High expression of human beta S- and alpha-globins in transgenic mice: erythrocyte abnormalities, organ damage, and the effect of hypoxia.

A line of transgenic mice with two cointegrated transgenes, the human beta S- and alpha 2-globin genes, linked to the beta-globin locus control region was produced and bred with mice carrying a deletion of the mouse beta major-globin gene.

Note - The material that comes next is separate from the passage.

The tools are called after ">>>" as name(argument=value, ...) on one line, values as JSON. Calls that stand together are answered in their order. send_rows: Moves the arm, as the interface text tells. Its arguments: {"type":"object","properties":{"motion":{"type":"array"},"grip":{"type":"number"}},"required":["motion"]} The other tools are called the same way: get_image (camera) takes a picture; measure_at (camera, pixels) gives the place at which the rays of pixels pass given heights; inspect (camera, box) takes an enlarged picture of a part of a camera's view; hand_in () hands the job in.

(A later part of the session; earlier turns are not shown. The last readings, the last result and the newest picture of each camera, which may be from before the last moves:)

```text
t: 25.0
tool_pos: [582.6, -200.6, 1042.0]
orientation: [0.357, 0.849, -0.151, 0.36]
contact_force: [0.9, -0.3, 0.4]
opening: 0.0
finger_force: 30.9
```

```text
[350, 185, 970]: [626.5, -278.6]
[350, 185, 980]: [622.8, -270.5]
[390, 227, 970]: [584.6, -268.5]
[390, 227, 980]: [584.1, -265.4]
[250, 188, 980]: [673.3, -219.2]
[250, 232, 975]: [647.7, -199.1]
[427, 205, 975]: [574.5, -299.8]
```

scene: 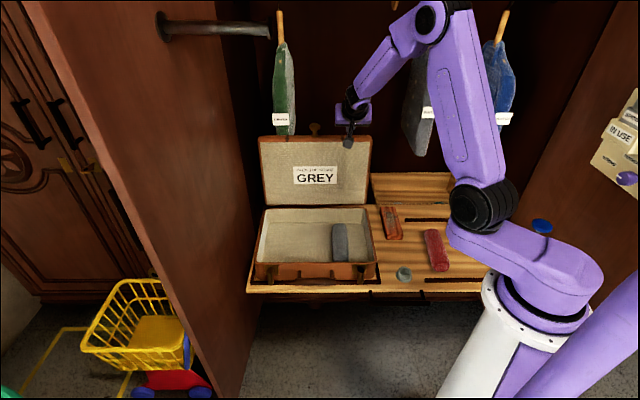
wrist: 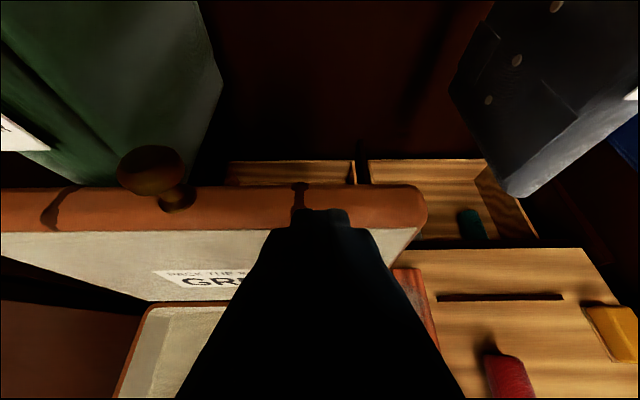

In transgenic mice homozygous for the beta major deletion (alpha H beta S[beta MDD]; where alpha H is human alpha-globin and MD is mouse deletion), 72.5 +/- 2.4% (mean +/- SD) of the beta-chains are beta S and the ratio of alpha H- to beta S-globin was 0.73. Introduction of a heterozygous mouse alpha-globin deletion into mice homozygous for the beta major deletion (alpha H beta S[alpha MD beta MDD]) resulted in 65.1 +/- 8.5% beta S and a human alpha/beta ratio of 0.89 +/- 0.2. Sickling occurs in 95% of erythrocytes from alpha H beta S[beta MDD] mice after slow deoxygenation. Transmission electron microscopy revealed polymer fiber formation but not fascicles of fiber. Increased organ weight was noted in lung, spleen, and kidney of transgenic mice vs. controls that may be due to hypertrophy or increased blood volume in the lungs and/or increased tissue water content. The hemoglobin content of lung, spleen, and kidney was also elevated in transgenic animals due to trapped hemoglobin and/or increased blood volume. When transgenic and control mice were examined by magnetic resonance imaging at 9.4 tesla, some transgenic animals had enlarged kidneys with prolonged relaxation time, consistent with increased organ weight and water content. The glomerular filtration rate was elevated in transgenic animals, which is characteristic of young sickle cell patients. Furthermore, exposure to hypoxia resulted in significantly decreased hematocrit, increased erythrocyte density, and induced a urine-concentrating defect. We conclude that the transgenic mouse line reported here has chronic organ damage and further hematological and organ dysfunction can be induced by hypoxia.